-- Start --
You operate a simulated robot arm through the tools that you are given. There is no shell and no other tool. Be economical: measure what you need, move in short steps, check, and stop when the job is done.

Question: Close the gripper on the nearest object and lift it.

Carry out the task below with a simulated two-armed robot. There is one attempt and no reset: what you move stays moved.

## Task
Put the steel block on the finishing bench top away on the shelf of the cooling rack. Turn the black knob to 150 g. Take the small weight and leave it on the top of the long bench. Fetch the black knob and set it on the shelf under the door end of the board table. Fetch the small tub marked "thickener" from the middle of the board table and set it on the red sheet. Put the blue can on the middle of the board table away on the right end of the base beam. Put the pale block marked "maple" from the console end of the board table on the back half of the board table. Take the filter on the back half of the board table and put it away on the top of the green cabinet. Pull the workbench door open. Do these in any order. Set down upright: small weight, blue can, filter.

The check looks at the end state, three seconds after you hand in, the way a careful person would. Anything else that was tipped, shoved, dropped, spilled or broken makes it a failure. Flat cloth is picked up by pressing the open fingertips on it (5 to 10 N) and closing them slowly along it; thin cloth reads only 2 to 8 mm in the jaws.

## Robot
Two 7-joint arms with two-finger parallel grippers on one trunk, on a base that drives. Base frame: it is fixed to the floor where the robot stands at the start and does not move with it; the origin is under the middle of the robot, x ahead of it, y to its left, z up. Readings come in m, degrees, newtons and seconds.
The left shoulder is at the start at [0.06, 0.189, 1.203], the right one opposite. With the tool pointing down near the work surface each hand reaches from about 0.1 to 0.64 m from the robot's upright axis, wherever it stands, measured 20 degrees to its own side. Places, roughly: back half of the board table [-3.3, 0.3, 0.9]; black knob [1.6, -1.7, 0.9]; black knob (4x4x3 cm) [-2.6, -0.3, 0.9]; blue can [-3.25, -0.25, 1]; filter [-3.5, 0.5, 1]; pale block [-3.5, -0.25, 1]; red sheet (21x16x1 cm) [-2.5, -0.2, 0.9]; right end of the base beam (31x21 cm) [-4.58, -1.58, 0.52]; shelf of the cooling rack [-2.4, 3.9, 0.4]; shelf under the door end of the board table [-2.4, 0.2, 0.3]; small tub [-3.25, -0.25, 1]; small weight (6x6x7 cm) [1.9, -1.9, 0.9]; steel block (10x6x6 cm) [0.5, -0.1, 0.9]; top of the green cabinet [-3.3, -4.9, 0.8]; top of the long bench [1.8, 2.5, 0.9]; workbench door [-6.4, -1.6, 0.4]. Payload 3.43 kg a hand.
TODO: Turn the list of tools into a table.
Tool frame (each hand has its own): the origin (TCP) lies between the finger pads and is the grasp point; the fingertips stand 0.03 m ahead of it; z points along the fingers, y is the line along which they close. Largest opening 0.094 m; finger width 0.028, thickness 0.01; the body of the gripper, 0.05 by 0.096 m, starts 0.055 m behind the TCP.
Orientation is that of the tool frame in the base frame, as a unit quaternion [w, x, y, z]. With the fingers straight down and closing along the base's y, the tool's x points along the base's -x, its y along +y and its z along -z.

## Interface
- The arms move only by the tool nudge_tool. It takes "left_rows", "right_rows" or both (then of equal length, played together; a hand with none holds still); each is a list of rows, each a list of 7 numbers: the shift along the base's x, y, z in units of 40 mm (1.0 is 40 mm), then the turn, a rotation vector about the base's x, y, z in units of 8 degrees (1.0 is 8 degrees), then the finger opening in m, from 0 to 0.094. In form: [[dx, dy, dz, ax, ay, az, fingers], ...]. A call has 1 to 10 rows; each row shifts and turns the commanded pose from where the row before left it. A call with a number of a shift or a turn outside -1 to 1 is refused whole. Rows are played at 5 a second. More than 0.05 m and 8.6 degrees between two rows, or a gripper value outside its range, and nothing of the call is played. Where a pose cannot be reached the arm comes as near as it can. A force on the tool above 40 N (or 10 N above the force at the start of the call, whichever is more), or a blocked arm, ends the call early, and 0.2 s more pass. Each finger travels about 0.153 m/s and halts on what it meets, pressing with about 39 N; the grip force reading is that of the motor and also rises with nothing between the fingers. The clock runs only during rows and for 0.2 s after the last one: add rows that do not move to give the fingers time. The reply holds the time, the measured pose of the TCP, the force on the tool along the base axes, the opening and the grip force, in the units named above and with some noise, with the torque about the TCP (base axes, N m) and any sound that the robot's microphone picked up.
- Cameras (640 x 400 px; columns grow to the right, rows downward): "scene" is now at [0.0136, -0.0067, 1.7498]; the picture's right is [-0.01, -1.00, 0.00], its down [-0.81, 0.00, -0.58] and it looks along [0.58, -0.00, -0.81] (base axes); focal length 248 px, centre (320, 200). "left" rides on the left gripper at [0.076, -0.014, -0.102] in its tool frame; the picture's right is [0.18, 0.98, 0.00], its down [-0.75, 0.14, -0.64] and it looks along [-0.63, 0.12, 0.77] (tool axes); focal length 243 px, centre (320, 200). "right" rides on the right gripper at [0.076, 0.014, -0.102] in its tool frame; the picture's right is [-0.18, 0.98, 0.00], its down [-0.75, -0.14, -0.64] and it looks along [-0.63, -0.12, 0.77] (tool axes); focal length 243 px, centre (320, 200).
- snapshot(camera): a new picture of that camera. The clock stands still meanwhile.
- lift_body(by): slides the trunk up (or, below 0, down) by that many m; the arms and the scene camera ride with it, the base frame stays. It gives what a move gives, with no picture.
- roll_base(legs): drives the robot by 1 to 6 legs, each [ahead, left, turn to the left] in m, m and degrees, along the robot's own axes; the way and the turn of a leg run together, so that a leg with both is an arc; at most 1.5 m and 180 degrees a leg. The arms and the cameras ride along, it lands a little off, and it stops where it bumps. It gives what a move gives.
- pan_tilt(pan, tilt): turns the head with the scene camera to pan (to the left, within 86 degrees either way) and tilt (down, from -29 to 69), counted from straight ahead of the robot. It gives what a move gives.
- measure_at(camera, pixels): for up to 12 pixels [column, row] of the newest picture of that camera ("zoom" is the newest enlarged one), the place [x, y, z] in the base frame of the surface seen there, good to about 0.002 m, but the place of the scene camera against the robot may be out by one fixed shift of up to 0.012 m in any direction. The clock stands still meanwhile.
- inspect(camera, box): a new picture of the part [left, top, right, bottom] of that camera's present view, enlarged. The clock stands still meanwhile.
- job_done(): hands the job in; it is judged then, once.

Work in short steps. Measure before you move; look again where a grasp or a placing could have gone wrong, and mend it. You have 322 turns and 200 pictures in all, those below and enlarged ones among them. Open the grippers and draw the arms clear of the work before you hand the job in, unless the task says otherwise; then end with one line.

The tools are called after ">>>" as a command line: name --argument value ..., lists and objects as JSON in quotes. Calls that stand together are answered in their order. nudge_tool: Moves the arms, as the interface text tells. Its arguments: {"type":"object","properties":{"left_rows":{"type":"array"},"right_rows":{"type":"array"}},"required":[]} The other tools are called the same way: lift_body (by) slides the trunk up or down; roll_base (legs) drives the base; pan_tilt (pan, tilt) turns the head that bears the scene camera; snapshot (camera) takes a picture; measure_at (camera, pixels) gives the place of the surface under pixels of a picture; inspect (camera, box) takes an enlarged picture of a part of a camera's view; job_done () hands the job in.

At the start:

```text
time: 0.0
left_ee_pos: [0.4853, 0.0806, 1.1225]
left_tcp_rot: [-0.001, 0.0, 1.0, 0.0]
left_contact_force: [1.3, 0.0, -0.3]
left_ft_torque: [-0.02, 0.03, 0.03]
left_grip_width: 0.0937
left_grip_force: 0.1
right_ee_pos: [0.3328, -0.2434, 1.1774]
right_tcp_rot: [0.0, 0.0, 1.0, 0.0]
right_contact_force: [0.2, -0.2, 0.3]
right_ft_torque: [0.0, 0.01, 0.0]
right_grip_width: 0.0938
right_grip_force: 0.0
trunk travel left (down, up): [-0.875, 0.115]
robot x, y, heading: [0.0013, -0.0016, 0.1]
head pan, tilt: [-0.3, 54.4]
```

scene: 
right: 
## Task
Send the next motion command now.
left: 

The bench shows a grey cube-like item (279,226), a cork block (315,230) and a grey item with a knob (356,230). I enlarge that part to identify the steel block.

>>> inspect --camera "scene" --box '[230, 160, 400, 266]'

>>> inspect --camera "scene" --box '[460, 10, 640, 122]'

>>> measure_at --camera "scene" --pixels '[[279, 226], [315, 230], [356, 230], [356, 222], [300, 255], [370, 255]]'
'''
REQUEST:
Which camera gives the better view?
-- End --
REQUEST:
Start at the line with "The left shoulder", stop at the line with "## Interface", and return every line in that stretch exactly, those two included. Return a JSON list in which every string is one line; blank lines are skipped.

TASK RESPONSE:
[
  "The left shoulder is at the start at [0.06, 0.189, 1.203], the right one opposite. With the tool pointing down near the work surface each hand reaches from about 0.1 to 0.64 m from the robot's upright axis, wherever it stands, measured 20 degrees to its own side. Places, roughly: back half of the board table [-3.3, 0.3, 0.9]; black knob [1.6, -1.7, 0.9]; black knob (4x4x3 cm) [-2.6, -0.3, 0.9]; blue can [-3.25, -0.25, 1]; filter [-3.5, 0.5, 1]; pale block [-3.5, -0.25, 1]; red sheet (21x16x1 cm) [-2.5, -0.2, 0.9]; right end of the base beam (31x21 cm) [-4.58, -1.58, 0.52]; shelf of the cooling rack [-2.4, 3.9, 0.4]; shelf under the door end of the board table [-2.4, 0.2, 0.3]; small tub [-3.25, -0.25, 1]; small weight (6x6x7 cm) [1.9, -1.9, 0.9]; steel block (10x6x6 cm) [0.5, -0.1, 0.9]; top of the green cabinet [-3.3, -4.9, 0.8]; top of the long bench [1.8, 2.5, 0.9]; workbench door [-6.4, -1.6, 0.4]. Payload 3.43 kg a hand.",
  "TODO: Turn the list of tools into a table.",
  "Tool frame (each hand has its own): the origin (TCP) lies between the finger pads and is the grasp point; the fingertips stand 0.03 m ahead of it; z points along the fingers, y is the line along which they close. Largest opening 0.094 m; finger width 0.028, thickness 0.01; the body of the gripper, 0.05 by 0.096 m, starts 0.055 m behind the TCP.",
  "Orientation is that of the tool frame in the base frame, as a unit quaternion [w, x, y, z]. With the fingers straight down and closing along the base's y, the tool's x points along the base's -x, its y along +y and its z along -z.",
  "## Interface"
]